Fui instado (até que enfim usei esta palavra) a escrever sobre os danos da quarentena.

No começo desse ciclo, e lá se vão 170 dias, ensaiei um diário da quarentena. Não foi uma ideia original, pois na mesma época surgiram outras 3 milhões de publicações com o mesmo nome. Só na minha cidade. Mas, a minha ficou até bonitinha.


Fiz uma diagramação de boletim, salvei como PDF e mandei pelo WhatsApp para pessoas escolhidas pela faixa etária. Velhos e velhas, para ser mais claro. Em seguida, publiquei aqui.

Foi bom, enquanto durou. Embora não tenha havido o chamado feedback, a resposta do leitor que todo jornalista ou cronista espera. De preferência com elogios, é claro, que jornalista também tem ego. E como tem.

Pois bem, esse foi o meu primeiro dano: trabalhar em vão. A sensação de que estava enxugando gelo e que ninguém absolutamente estava se importando com o meu esforço para ajudá-los a preencher o dia, se entreter naqueles 5 ou 10 minutos de leitura boba.
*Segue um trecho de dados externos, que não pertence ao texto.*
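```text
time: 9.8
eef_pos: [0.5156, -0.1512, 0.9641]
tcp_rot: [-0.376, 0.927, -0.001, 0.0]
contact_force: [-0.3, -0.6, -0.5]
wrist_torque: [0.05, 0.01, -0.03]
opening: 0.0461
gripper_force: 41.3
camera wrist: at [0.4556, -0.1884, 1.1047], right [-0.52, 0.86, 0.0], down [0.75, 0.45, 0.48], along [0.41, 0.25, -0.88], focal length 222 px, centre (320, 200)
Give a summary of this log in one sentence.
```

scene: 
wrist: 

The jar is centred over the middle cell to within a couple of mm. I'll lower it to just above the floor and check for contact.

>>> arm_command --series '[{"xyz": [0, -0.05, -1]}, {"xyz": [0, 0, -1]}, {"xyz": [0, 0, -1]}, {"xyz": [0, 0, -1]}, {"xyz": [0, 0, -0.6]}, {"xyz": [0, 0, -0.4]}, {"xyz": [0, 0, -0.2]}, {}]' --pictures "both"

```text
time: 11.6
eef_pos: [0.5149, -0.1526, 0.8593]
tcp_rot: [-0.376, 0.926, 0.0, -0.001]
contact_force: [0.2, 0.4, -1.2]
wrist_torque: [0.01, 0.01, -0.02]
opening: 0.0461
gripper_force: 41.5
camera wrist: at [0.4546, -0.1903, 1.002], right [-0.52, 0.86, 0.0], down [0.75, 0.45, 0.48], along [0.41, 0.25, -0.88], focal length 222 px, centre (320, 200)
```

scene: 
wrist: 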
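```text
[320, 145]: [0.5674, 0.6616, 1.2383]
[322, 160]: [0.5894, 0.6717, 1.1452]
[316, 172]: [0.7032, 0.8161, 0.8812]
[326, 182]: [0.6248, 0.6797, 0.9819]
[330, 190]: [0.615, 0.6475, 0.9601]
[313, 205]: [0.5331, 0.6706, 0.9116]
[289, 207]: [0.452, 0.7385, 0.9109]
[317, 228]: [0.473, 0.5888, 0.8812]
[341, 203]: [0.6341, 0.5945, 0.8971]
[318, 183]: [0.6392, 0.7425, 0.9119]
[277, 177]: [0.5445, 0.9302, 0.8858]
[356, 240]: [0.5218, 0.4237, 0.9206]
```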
Logo percebi que o bobo era eu. Ninguém, absolutamente ninguém, estava preocupado com o que eu escrevia. Nem poderia. O momento era (e ainda é) para tentar sobreviver. Escapar do vírus maldito. Sobre isso, obviamente, eu não poderia colaborar com nada.

O meu pobre diário, portanto, era de uma inutilidade que dava pena. E onde quero chegar com esse lenga lenga?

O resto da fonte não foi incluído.